▶ **YOUR GOAL**: Produce the text that comes next in the given passage.

▶ **GIVEN PASSAGE**:
* * *

Lo primero que me pregunté, y aún me pregunto, cuando comprobé, primero conmigo mismo y después con mi clase de niños de diez años, que lo que explicaba el libro "Aprender a dibujar con el lado derecho del cerebro" funcionaba es cómo es posible que el método Edwards no sea más conocido. Han pasado más de treinta años desde su publicación, tiempo suficiente para que el libro se conociera a nivel mundial. Se derribaban en él mitos como que dibujar es un don sólo al alcance de unos pocos, o que se necesita mucho tiempo para desarrollar tal capacidad. Gracias a su método millones de personas en todo el mundo podrían aprender otra manera maravillosa de expresar sus emociones. Pero puedo contar con los dedos de una mano el número de profesores de educación artística que conocen su existencia. No dejo de recomendar el libro a profesores y alumnos en mi Universidad y en mi escuela y nadie parece haber oído hablar jamás de él.

* * *

▶ **RECORD EXTRACTS**:
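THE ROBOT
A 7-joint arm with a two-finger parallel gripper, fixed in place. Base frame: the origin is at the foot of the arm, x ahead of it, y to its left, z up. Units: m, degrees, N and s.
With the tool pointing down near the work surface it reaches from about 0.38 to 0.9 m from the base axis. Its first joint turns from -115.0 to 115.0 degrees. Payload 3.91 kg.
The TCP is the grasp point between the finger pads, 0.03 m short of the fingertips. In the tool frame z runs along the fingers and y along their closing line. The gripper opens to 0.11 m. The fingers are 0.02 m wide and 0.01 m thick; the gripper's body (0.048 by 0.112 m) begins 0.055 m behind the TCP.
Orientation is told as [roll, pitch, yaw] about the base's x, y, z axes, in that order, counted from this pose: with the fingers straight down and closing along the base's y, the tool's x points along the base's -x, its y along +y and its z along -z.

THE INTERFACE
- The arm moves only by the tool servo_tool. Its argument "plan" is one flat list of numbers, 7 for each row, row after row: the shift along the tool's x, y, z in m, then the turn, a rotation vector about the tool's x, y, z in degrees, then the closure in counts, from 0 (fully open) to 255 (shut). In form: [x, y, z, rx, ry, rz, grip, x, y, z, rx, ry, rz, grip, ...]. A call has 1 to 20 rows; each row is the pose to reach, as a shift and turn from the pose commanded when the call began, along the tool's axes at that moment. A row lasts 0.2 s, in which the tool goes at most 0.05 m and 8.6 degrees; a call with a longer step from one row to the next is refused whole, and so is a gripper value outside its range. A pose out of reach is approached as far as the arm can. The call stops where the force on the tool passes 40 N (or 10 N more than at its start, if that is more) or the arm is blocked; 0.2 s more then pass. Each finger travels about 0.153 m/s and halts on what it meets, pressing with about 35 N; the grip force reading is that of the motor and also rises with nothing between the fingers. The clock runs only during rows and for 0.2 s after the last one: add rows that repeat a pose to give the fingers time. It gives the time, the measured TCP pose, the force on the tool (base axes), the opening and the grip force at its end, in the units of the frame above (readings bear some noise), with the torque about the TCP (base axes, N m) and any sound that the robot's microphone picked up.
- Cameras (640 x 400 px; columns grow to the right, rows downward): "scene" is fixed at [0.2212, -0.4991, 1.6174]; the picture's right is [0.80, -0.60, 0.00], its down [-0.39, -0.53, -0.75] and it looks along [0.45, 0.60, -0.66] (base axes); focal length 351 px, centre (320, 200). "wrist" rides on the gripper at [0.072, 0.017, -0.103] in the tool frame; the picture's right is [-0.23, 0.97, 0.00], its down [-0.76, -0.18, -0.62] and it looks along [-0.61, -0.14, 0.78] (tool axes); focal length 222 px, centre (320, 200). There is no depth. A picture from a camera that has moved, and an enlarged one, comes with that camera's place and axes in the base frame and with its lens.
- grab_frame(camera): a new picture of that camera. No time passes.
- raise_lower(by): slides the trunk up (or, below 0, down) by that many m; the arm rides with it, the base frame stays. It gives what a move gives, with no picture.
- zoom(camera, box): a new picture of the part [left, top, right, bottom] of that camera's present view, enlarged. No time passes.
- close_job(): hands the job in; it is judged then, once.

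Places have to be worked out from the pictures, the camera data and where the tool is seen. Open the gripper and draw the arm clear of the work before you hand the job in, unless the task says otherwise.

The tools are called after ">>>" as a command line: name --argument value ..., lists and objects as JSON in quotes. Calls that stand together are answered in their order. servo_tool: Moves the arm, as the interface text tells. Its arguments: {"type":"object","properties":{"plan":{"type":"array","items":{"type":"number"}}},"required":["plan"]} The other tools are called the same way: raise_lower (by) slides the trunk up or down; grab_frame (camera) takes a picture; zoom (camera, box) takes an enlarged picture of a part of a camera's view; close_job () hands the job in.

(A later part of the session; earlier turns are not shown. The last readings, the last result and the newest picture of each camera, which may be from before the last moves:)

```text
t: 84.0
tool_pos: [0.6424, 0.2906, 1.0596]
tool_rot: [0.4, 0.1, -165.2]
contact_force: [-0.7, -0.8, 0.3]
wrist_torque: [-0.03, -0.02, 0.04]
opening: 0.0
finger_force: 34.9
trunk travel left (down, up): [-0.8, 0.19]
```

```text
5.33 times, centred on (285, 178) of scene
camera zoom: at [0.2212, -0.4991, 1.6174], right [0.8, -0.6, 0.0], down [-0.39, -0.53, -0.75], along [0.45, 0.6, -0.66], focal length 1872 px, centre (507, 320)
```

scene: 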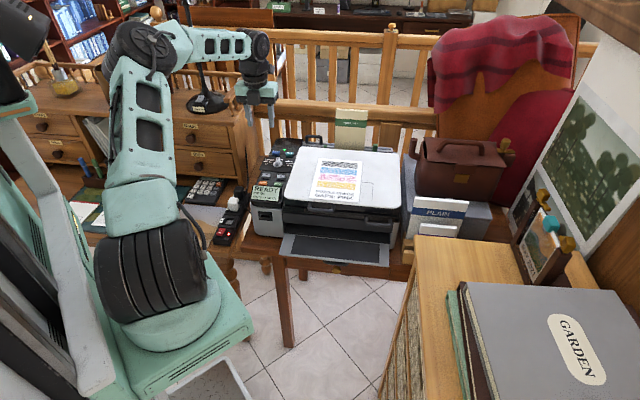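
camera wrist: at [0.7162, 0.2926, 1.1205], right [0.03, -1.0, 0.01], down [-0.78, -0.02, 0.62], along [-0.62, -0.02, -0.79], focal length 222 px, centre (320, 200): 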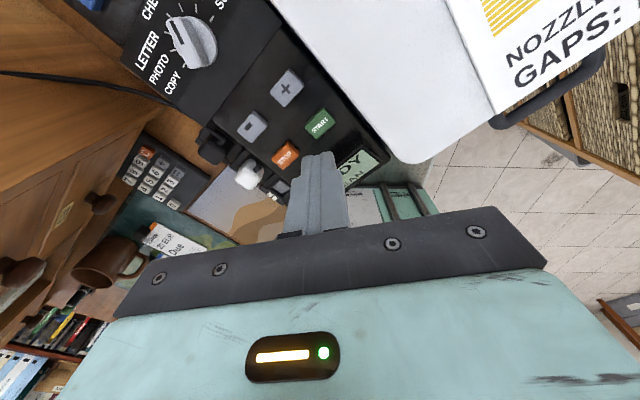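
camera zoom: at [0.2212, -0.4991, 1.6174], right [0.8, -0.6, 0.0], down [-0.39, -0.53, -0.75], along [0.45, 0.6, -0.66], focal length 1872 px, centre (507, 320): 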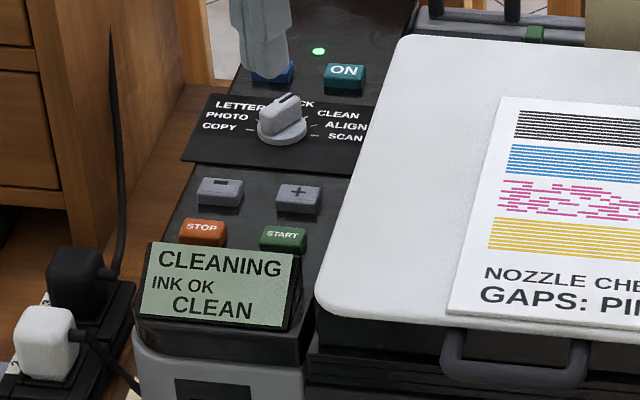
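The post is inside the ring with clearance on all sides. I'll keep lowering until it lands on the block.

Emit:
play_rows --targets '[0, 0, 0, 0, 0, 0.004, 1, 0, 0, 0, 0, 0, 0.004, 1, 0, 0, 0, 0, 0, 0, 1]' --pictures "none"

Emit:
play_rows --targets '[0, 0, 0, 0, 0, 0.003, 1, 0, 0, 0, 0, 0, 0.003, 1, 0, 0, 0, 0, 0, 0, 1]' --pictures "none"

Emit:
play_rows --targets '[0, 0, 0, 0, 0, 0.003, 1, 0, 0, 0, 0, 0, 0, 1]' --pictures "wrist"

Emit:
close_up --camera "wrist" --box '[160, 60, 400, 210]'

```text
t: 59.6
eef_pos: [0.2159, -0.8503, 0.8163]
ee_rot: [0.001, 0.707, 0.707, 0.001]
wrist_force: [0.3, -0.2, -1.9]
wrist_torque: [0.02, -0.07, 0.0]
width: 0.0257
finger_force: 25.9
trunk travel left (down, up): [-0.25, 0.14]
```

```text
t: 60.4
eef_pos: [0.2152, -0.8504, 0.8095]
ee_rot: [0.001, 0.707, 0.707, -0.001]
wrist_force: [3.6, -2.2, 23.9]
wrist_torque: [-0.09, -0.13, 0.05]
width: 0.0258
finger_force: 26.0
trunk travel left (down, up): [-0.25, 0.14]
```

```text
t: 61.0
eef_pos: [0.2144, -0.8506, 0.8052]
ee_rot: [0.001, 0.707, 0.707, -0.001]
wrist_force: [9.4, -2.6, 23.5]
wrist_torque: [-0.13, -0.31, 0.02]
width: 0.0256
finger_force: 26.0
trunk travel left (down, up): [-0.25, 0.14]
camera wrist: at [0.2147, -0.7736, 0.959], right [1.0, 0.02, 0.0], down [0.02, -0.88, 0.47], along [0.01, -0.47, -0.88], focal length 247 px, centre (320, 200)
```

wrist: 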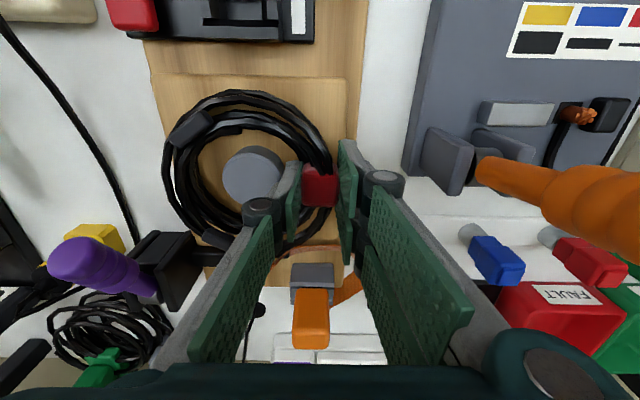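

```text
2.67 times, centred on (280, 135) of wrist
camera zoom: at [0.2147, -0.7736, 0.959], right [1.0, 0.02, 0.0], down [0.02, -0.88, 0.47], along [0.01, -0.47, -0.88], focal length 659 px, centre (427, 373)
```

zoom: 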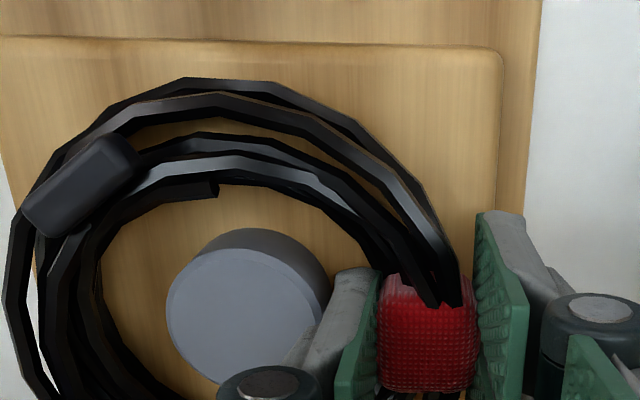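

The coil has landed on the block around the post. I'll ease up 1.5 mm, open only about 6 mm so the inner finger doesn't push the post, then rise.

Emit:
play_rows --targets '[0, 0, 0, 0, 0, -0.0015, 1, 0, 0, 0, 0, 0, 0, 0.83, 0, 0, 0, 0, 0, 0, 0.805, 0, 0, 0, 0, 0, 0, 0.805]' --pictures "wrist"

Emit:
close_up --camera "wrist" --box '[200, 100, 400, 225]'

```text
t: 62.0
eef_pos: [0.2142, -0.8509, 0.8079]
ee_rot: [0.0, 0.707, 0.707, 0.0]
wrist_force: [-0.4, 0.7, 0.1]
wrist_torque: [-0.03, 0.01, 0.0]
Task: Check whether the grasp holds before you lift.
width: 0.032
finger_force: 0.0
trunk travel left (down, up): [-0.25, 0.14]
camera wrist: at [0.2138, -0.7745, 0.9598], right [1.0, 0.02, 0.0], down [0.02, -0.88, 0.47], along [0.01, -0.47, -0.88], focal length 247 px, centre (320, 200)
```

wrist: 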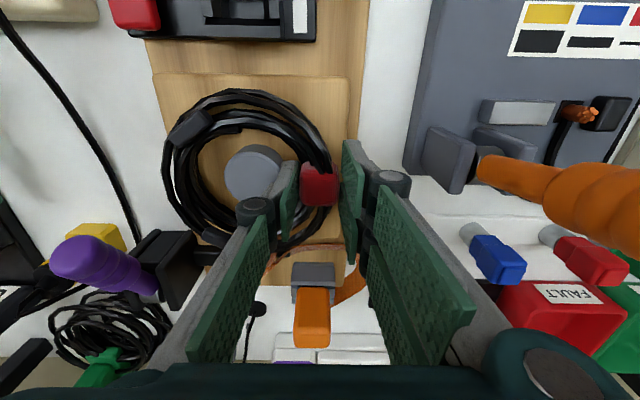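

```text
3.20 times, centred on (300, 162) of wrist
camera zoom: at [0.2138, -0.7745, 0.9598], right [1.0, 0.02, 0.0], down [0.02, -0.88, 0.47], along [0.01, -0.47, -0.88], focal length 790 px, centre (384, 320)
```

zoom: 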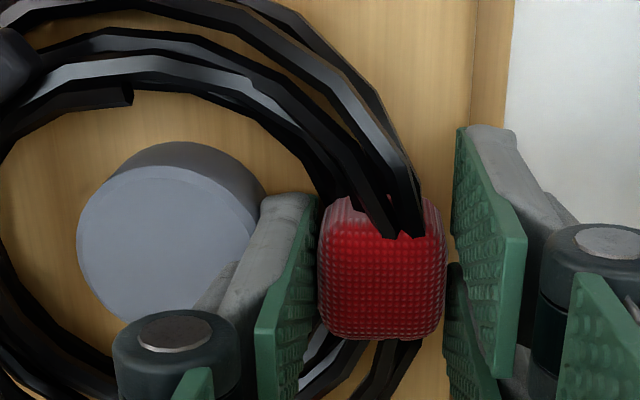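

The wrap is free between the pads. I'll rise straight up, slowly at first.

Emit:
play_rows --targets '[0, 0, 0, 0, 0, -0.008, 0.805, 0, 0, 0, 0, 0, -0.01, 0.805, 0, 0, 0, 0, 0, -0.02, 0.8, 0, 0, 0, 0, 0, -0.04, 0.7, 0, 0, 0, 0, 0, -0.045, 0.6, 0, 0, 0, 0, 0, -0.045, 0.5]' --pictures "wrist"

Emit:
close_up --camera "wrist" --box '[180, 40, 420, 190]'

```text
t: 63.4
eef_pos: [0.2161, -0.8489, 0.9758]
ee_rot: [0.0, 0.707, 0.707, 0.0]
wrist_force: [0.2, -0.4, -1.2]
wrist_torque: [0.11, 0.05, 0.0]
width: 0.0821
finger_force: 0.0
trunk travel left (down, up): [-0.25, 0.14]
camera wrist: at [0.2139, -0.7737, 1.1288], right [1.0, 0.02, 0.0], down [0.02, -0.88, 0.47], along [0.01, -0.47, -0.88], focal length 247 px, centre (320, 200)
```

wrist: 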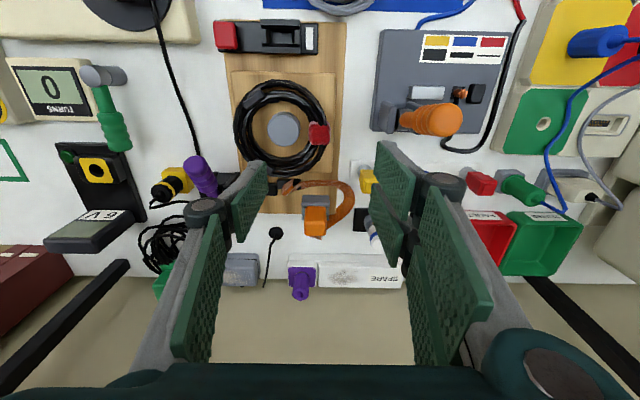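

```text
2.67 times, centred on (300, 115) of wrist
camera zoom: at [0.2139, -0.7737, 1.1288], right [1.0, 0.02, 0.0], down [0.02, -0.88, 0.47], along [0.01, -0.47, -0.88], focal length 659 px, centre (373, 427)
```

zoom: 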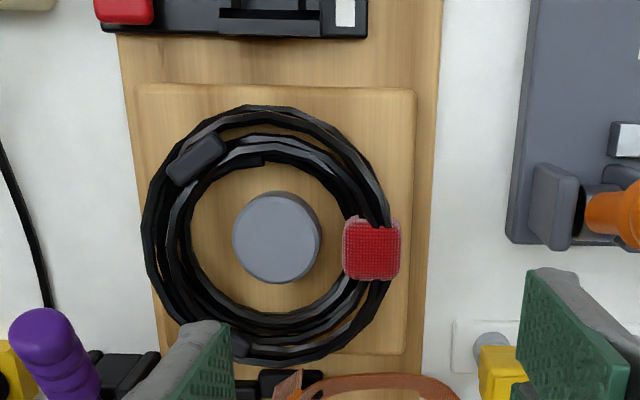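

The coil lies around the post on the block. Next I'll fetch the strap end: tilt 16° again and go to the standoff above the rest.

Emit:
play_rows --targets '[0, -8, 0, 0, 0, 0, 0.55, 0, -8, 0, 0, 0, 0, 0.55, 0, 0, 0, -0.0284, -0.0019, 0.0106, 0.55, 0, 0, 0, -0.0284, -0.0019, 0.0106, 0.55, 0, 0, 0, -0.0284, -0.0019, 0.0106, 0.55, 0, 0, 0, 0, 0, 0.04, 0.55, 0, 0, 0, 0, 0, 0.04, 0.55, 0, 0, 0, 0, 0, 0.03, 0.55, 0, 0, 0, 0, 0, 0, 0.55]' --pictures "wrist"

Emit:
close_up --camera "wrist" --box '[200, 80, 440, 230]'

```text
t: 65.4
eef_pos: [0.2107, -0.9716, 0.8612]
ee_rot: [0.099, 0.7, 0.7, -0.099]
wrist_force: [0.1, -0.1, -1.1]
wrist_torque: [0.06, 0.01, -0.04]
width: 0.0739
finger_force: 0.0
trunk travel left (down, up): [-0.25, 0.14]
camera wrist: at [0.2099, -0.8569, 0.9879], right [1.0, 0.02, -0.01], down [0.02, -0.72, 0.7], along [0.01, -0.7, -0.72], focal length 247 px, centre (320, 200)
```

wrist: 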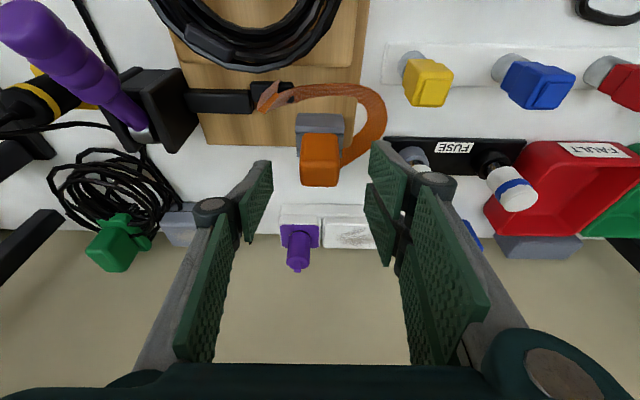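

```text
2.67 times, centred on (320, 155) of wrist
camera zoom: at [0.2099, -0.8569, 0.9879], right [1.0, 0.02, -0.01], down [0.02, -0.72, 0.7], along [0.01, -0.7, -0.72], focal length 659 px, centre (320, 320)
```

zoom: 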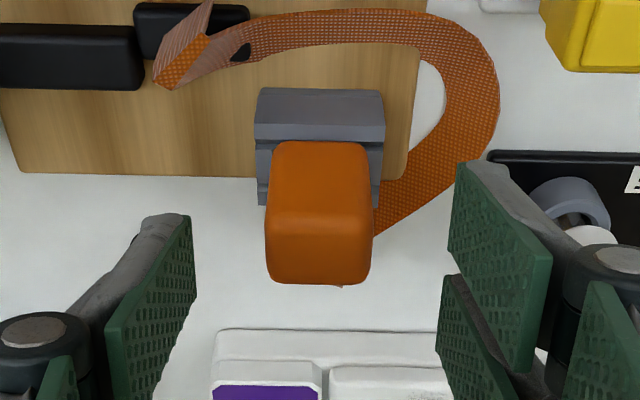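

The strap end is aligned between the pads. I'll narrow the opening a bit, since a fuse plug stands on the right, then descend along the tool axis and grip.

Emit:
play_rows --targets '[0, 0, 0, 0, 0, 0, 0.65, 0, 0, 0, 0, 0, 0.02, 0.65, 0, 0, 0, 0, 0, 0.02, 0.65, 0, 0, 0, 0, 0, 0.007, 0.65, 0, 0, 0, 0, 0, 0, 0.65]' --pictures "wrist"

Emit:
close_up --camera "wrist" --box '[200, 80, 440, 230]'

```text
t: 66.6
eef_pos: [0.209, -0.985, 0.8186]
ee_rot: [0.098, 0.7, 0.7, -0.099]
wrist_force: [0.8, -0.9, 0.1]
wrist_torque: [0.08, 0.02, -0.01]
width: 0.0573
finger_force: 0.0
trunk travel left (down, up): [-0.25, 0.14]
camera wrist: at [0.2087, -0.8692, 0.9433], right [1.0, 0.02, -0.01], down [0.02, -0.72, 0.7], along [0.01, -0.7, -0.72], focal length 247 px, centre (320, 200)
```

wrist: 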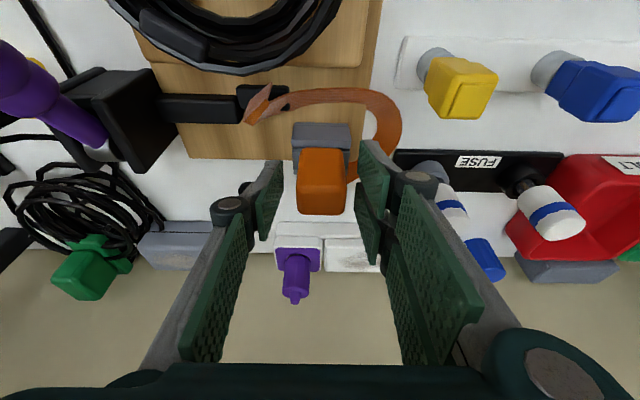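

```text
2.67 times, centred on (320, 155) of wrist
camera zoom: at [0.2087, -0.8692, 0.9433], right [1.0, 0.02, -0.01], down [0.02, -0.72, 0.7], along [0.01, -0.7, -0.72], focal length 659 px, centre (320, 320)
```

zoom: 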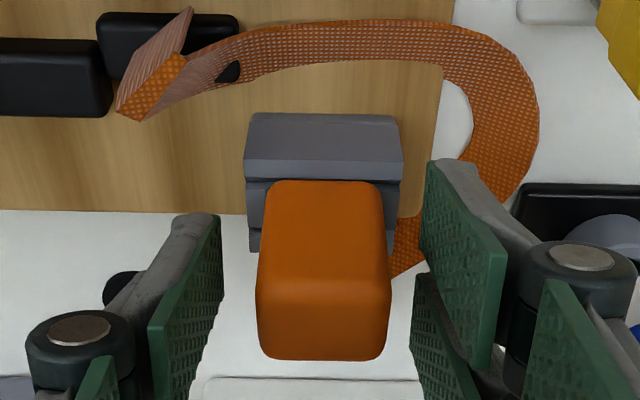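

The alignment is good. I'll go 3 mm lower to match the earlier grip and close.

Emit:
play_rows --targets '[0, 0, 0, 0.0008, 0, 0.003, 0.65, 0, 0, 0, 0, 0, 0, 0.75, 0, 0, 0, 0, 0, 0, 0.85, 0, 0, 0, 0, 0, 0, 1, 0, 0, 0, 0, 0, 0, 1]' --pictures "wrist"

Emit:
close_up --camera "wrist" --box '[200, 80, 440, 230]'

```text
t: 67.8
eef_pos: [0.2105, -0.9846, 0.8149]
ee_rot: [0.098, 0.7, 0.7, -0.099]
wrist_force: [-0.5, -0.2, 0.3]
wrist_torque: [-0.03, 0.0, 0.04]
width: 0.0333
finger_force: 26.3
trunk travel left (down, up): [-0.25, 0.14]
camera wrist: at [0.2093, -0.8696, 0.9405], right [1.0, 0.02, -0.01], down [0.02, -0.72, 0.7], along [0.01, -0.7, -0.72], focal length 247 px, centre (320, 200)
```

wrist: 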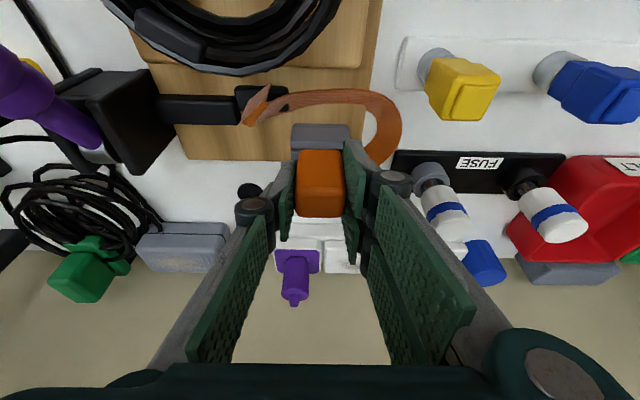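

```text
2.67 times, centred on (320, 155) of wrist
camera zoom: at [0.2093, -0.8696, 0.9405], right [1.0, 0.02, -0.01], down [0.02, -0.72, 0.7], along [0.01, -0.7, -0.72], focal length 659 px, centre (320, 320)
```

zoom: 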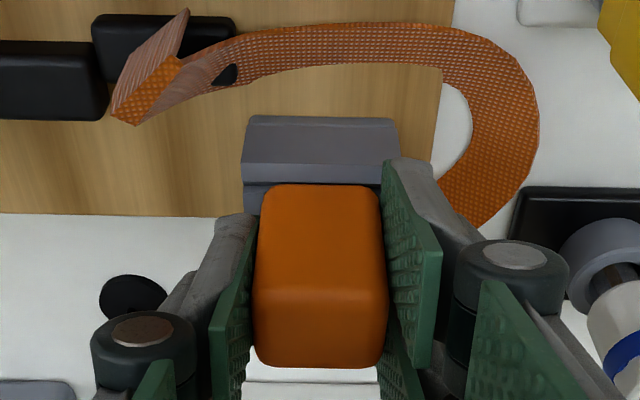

* * *

▶ **ANSWER FOR THIS EXERCISE**:
Así que he decidido escribir este ebook por si tú tampoco habías oído hablar de Betty Edwards, para hacerte saber que puedes aprender a dibujar en tan solo una hora, leyendo este ebook y haciendo el ejercicio que se propone. Una hora es el tiempo que tardo en mis clases en enseñar a mis alumnos todo lo que deben saber para desarrollar esta maravillosa capacidad para la que todos estamos capacitados. Tengo la esperanza de que cuando lo compruebes por ti mismo no dejes que el mensaje muera contigo y enseñes a dibujar a tu pareja, a tus padres, a tus hijos y a tus amigos. Y si eres profesor, a todos tus alumnos.
Hay ideas que deben ser conocidas y compartidas por todo el mundo. Ésta es una de ellas.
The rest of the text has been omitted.